10. Switch the oven to bake and reduce the oven temperature to 450° F. Continue baking the garlic for 15-20 minutes more, until completely soft and starting to brown. Remove and reserve when done.
11. Skin and seed the peppers and chop them coarsely, reserve.
12. Wet your hands and scoop out two tablespoons of the meat mixture. Roll the meat into a ball and place it in a Pam-ed large, shallow baking pan.
Tip: Do not over pack the meatballs, they should not be touching. If necessary use a second pan.
13. Set the rack to the middle of the oven and broil the meatballs for 15-20 minutes, until the surfaces are crusty brown and the meat is just cooked through.
Tip: At the 15 minute mark take a ball from the middles of the pan and cut it in half. If the center is just a little pink, remove the pan from the oven. If there is still raw meat in the center of the ball, return the meat to the pan and continue cooking as needed.
14. Remove the pan from the oven and tent with foil while you finish making the sauce.
Tip: Drain the pan juices and let them settle. Skim off most of the fat and add the pan juices to the sauce.
15. Slice the red onion, pole to pole, into thin slices.
16. Sauté the onions in 2 tablespoons of olive oil over medium high heat in a large pan until just soft.
17. Add about a third of the chopped red peppers and stir to combine.

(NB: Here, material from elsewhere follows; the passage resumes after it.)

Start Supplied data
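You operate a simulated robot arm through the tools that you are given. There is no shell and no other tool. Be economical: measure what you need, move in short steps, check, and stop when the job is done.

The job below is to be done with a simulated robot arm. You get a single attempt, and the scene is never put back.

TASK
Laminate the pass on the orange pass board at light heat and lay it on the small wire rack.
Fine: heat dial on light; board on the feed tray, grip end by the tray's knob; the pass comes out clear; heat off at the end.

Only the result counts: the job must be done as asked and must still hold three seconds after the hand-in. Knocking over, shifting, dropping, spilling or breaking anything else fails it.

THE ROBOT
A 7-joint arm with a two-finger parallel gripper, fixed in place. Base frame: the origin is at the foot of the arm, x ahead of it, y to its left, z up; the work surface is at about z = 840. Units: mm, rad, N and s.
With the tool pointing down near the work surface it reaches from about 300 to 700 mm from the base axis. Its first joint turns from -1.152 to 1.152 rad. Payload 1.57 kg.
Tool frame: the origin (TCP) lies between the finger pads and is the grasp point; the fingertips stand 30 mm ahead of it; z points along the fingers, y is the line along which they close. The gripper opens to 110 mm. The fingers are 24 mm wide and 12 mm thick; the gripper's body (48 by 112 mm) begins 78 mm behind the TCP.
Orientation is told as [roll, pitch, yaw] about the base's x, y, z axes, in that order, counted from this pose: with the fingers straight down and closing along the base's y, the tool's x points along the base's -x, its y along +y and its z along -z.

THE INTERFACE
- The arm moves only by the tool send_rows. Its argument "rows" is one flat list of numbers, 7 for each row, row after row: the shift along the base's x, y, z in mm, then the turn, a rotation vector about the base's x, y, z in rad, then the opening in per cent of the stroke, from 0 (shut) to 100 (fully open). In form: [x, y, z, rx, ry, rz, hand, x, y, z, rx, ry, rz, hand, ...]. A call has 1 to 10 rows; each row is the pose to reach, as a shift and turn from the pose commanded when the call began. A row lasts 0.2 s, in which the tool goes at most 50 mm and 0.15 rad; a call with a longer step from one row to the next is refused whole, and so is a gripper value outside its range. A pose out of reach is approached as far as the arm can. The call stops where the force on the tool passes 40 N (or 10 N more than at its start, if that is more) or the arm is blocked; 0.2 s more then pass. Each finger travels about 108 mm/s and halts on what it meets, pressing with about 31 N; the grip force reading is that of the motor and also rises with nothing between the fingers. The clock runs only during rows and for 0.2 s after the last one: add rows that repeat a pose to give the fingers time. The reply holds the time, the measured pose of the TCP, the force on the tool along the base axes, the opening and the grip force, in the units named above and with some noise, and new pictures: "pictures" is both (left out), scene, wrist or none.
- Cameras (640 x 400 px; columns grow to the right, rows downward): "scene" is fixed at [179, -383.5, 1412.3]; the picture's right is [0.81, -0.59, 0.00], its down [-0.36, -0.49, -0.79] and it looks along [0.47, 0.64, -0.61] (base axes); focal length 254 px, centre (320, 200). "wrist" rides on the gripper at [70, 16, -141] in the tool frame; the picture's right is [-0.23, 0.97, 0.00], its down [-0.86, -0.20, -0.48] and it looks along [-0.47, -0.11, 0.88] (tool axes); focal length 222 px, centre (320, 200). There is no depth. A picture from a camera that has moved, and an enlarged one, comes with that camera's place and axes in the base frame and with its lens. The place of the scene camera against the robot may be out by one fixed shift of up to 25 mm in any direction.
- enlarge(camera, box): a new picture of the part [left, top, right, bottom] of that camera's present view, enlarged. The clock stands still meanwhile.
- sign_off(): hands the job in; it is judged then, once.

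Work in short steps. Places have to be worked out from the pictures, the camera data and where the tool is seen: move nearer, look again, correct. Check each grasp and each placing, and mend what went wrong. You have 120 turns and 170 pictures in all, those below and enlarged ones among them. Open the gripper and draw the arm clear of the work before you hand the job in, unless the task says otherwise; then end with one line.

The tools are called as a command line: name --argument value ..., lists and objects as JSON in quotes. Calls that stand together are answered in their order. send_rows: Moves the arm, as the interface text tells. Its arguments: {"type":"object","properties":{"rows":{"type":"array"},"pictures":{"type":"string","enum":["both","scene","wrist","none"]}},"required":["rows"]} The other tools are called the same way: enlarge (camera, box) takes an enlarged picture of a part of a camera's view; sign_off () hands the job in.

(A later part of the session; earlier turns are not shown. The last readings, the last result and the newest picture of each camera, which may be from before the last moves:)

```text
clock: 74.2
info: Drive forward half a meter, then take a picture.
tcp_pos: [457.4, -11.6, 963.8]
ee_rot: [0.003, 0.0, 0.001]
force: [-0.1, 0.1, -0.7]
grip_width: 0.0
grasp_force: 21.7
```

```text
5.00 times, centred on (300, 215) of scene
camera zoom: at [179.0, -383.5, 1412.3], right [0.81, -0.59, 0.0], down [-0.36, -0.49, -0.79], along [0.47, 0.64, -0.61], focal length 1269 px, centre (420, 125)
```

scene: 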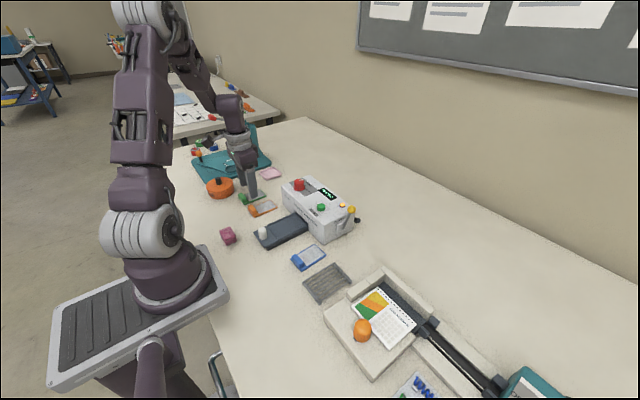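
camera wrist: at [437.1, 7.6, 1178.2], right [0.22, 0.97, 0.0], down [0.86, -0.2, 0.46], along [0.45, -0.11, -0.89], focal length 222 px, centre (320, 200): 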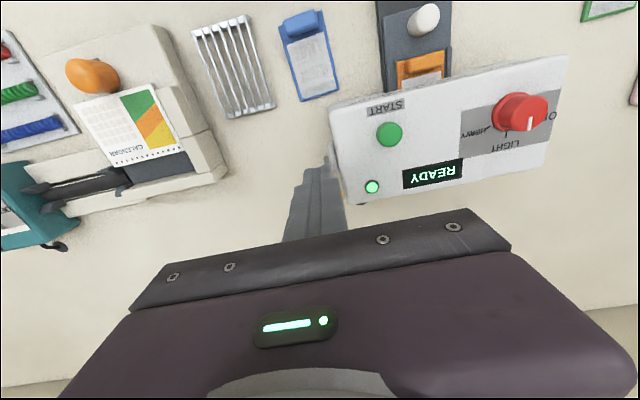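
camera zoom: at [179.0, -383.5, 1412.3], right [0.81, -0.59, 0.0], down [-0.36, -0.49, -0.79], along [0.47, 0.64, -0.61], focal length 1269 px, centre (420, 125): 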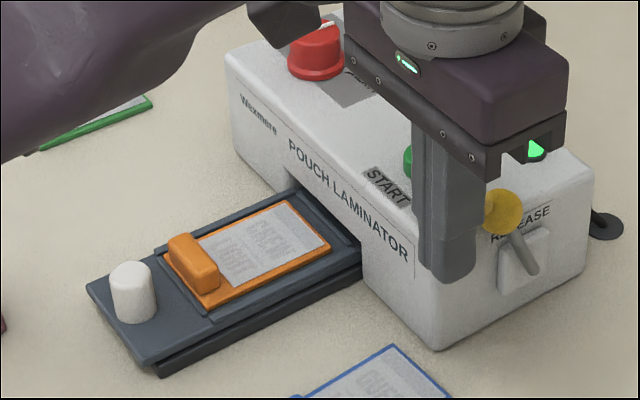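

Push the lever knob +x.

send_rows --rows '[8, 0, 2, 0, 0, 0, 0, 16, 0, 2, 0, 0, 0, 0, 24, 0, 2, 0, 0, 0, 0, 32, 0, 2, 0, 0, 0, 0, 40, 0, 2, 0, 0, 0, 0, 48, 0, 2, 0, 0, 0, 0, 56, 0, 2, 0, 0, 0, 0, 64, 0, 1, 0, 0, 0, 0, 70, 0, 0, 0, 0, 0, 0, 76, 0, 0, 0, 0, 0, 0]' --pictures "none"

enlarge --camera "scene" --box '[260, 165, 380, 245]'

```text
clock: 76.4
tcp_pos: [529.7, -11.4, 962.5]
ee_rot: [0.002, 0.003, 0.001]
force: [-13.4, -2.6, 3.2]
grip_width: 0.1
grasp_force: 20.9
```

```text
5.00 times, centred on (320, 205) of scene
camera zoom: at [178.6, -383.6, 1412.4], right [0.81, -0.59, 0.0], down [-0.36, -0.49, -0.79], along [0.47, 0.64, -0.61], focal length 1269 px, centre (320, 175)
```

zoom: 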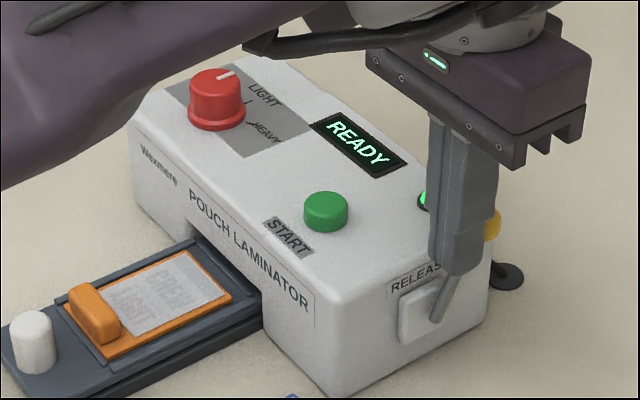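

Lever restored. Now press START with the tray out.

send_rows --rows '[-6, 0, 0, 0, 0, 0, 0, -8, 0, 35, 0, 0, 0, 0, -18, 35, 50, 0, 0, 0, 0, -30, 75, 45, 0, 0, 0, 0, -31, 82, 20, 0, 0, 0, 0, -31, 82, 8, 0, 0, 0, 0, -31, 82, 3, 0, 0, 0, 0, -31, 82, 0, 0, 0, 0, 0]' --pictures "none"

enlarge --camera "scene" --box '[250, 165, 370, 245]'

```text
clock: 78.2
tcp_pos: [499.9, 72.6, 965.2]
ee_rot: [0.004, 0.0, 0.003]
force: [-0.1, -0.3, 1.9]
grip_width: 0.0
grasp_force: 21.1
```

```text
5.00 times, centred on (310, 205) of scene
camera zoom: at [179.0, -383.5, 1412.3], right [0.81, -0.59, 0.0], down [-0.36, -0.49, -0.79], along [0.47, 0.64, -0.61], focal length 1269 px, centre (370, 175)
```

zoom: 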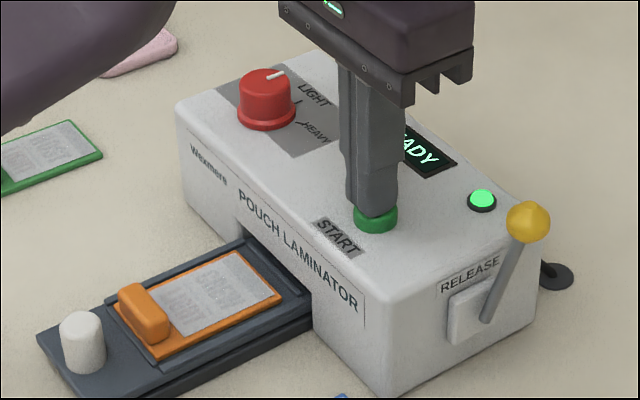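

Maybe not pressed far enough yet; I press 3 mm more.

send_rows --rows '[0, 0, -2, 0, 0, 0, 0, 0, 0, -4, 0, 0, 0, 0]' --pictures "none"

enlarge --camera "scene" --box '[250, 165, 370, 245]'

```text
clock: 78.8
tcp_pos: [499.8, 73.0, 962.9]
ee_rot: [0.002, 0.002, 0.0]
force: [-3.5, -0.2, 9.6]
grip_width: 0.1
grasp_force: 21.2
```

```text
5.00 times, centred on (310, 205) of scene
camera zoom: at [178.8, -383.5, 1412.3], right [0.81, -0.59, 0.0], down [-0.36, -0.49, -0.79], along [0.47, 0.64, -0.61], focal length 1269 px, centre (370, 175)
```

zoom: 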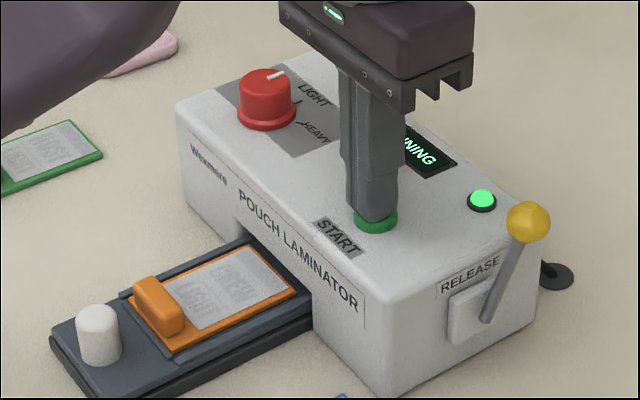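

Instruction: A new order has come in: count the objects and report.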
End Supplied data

18. Place the roasted garlic and the rest of the red peppers in a standing blender and process until smooth.
19. Pour the blended peppers into the pan and add the almond meal, reserved onion juice, and Indian chili power.
Tip: Indian chili power is ground whole chilies, seeds and all. You may replace them with red chili flakes.
20. Simmer the sauce for 15 to 20 minutes, until it starts to thicken.
21. Stir in the lemon juice and sumac.
22. Add the meatballs and any meat juices that have collected in the pan. Toss to coat the meatball with the sauce.
23. Half cover the pan and continue simmering for five more minutes, carefully stir the sauce occasionally.
Tip: Gently fold the meatballs into the sauce, because you do not want to break them up.
24. Transfer the meatballs and sauce to a serving platter dust with advieh, and serve with Persian rice.